What many buyers miss
In pre-construction projects, individual titles often do not exist yet. The developer may hold only a Constancia Anotada — a provisional registration. This is common, but it means you are relying entirely on the developer's ability to complete the title process. If they default, your contract may be worthless. For a deeper dive, see our guide on how to verify a property title in the Dominican Republic.
Layer 2 Developer & Seller Investigation
If you are buying from a developer — which most international buyers in Punta Cana are — their legal and financial standing is as important as the property itself.
- Corporate registration and authority to sell. Is the entity properly incorporated? Are its representatives authorized to execute contracts? A contract signed without proper authority can be invalidated.
- Tax standing with the DGII. Outstanding debts with the Dominican tax authority can become liens against the project's assets — including units already sold to buyers.
- Active litigation. Is the developer being sued by other buyers, contractors, or creditors? Are there criminal investigations related to the project? This is in court records — but only if someone looks.
- Delivery track record and references. Has this developer completed previous projects on time? Past performance is the strongest predictor of future behavior.
- Anti-money laundering compliance. Dominican Law 155-17 requires verification of the origin of funds in every real estate transaction.
"The risks in Dominican real estate are not in the things you can see. They are in the things that only appear when someone knows where to look."
Layer 3 Permits & Regulatory Compliance
A property can have a clean title and a solvent developer — and still be illegal to build. Each of these permits is issued by a different government entity, and each represents a point of failure:
- Municipal permit (Ayuntamiento). Certifies the project complies with local zoning and land-use regulations.
- Environmental permit (Ministerio de Medio Ambiente). Punta Cana sits on ecologically sensitive land. Dominican law imposes the 60-meter coastal setback rule.
- Tourism permit (Ministerio de Turismo). Mandatory for condotel, resort, and mixed-use projects.
- Construction license (MIVED). The inicio de obra certifies the project meets structural, safety, and urban planning requirements.
Layer 4 Contract Review & Negotiation
Developer contracts are drafted by the developer's legal team. They protect the developer's interests — not yours. The provisions that matter most:
- Hard delivery deadline — not "estimated delivery" with an open-ended grace period
- Penalty clauses for delays — without them, Dominican courts may not award compensation regardless of how long you wait
- Clear rescission rights — standard cancellation penalties of 40–50% of the amount paid are common. Most buyers never question this until it is too late.
- Payment milestones tied to construction progress — never pay the majority before delivery
- Title transfer obligations — with explicit remedies if the developer fails to deliver your title
Layer 5 Tax Planning & Legal Opinion
Dominican real estate carries specific tax obligations: 3% transfer tax, annual IPI, and capital gains on resale. Whether to hold the property personally, through a Dominican SRL, or via a foreign entity has real implications for succession, liability, and tax treatment.

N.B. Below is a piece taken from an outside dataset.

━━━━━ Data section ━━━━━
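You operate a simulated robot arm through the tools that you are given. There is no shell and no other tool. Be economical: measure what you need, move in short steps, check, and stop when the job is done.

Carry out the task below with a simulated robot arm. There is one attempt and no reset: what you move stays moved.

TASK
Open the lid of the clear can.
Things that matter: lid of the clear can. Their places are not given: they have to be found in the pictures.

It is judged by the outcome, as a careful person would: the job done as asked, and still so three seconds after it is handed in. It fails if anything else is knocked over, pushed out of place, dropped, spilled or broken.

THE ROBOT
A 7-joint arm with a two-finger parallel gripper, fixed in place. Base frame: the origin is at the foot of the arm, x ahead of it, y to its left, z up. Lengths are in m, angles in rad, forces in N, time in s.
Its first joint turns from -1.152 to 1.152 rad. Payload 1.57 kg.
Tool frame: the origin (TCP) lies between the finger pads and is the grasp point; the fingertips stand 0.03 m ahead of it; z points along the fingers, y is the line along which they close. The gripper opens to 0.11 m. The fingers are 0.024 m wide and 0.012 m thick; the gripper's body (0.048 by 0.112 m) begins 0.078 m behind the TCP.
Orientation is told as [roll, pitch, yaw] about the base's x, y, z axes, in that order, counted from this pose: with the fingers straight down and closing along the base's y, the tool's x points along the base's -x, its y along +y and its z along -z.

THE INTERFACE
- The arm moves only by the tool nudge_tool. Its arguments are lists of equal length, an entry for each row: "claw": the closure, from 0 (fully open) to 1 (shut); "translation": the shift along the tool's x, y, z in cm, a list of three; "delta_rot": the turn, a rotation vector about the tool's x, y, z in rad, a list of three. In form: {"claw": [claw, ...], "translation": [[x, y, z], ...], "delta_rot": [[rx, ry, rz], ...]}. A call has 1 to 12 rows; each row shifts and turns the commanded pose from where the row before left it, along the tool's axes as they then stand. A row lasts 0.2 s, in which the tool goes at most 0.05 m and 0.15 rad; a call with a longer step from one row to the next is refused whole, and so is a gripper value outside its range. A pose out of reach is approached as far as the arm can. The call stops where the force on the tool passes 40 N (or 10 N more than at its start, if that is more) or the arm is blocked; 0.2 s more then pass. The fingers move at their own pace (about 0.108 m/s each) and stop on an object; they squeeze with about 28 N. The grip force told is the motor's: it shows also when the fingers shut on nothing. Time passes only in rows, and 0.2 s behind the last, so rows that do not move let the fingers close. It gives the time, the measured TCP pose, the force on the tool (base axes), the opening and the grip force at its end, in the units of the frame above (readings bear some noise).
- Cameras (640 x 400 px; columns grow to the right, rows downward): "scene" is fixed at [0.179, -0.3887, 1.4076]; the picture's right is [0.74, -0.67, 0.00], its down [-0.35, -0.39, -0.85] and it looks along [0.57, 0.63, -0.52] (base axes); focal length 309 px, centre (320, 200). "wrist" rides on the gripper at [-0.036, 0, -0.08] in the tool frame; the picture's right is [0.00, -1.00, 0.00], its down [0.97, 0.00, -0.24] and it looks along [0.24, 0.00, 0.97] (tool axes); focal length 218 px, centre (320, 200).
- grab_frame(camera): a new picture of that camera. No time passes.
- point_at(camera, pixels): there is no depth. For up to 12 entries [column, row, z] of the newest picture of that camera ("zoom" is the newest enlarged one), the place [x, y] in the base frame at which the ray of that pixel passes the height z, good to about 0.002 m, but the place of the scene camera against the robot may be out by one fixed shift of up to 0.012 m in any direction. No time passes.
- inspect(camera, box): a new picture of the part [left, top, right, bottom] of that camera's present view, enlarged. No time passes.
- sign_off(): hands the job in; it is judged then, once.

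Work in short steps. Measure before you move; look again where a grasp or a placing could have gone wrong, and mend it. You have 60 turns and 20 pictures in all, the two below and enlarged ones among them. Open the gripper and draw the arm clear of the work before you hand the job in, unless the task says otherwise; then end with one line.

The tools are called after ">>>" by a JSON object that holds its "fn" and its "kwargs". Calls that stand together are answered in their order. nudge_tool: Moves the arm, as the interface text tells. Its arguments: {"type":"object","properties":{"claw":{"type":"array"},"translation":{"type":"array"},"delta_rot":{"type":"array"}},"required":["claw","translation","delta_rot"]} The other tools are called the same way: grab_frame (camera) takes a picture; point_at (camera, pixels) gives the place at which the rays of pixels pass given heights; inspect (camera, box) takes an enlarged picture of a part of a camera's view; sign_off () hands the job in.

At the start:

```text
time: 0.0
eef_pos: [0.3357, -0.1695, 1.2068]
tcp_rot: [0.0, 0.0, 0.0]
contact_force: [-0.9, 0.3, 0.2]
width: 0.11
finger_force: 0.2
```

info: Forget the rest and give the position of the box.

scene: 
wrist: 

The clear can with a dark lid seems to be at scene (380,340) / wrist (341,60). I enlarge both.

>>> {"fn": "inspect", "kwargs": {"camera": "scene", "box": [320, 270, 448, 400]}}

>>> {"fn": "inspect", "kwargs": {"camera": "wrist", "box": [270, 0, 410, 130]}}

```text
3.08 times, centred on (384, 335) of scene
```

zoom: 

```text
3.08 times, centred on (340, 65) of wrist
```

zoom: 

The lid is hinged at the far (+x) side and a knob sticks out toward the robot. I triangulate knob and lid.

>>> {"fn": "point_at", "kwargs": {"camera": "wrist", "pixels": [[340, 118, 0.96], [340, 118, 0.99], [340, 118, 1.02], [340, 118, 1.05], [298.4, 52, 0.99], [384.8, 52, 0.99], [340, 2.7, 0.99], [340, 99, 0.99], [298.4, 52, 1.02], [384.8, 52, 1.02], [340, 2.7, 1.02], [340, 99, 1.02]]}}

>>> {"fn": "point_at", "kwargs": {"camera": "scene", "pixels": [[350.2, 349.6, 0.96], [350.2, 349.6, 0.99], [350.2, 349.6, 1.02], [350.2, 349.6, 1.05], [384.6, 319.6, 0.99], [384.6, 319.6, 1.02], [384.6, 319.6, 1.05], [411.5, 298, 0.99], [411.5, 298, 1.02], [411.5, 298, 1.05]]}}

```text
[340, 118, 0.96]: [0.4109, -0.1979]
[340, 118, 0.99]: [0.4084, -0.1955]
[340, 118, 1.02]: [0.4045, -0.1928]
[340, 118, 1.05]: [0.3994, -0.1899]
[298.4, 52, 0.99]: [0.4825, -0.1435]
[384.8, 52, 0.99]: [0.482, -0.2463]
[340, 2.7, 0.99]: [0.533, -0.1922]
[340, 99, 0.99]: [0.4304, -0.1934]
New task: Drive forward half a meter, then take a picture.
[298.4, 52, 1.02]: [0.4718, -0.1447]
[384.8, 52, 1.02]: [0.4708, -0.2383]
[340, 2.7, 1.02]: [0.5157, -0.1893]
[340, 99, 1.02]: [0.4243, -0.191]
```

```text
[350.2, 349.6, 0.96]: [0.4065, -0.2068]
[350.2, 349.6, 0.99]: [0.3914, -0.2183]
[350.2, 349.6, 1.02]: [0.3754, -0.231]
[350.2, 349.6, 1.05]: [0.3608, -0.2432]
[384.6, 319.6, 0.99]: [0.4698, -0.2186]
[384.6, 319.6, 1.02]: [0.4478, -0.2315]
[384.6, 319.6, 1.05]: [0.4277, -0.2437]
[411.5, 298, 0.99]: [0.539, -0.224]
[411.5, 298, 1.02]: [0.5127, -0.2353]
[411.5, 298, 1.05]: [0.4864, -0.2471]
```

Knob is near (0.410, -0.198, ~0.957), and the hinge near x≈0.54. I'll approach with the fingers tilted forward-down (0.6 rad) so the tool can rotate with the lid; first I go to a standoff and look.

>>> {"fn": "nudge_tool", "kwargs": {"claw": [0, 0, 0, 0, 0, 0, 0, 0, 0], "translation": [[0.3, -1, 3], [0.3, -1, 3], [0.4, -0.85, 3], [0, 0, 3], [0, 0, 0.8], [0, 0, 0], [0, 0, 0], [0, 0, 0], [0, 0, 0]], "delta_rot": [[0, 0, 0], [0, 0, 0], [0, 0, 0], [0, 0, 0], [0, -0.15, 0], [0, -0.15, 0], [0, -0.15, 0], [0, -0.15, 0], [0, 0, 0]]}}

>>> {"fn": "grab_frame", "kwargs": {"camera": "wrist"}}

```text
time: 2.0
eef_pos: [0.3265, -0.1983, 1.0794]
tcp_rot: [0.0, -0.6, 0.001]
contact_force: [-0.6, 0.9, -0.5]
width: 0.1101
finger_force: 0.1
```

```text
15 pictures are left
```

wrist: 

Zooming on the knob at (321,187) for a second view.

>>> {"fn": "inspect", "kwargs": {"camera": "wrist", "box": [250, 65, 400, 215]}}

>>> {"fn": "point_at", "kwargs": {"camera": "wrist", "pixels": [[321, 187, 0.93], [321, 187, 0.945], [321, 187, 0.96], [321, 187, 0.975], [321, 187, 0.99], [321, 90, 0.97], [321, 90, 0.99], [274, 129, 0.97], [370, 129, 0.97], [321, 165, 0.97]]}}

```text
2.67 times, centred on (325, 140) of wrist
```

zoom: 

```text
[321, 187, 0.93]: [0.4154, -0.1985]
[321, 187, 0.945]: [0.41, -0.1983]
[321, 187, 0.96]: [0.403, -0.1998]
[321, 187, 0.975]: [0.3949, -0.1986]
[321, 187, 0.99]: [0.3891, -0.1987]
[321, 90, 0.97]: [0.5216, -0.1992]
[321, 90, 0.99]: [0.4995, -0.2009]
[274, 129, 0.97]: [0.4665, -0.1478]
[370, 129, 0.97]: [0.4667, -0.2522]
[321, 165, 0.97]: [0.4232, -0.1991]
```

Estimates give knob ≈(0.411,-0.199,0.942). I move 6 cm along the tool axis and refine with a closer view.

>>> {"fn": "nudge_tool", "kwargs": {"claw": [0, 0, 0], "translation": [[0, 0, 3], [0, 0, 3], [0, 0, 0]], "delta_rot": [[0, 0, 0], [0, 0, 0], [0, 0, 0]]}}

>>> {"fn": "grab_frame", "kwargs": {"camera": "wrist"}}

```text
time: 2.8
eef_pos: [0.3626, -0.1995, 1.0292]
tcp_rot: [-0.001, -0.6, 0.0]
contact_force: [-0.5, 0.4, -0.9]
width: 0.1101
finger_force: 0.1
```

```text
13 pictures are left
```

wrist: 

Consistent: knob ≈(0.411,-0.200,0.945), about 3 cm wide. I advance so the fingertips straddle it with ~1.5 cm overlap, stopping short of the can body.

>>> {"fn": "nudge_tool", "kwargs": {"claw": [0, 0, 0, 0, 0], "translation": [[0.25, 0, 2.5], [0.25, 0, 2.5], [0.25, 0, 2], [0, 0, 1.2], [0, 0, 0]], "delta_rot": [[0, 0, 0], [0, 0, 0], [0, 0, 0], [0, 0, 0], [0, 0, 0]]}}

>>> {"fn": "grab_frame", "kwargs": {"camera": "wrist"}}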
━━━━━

After completing all layers, a comprehensive legal opinion documents every finding and delivers a clear recommendation: proceed, renegotiate, or walk away — before any money has left your account.
Client Result — Punta Cana
An international buyer made payments on a Punta Cana development for two years. Construction never started. Not a single block was laid.
We took the case to court. A meticulous review of the contract revealed numerous breaches of the contractual guarantees — missed deadlines, unfulfilled construction milestones, and obligations the developer had ignored from the start.
We invoked the exceptio non adimpleti contractus — the legal principle that a party who has failed to perform its own obligations cannot demand performance from the other.
Result: full restitution of all sums paid, an award of compensatory damages, and legal interest on every dollar from the date of each payment.
The Bottom Line
The Dominican Republic welcomes foreign investment. The legal framework is well-established. The courts enforce contracts. But none of these systems help you retroactively if you sign a deficient contract on a property you never properly investigated.
Due diligence is not a cost. It is the price of certainty — in a market where uncertainty is the default.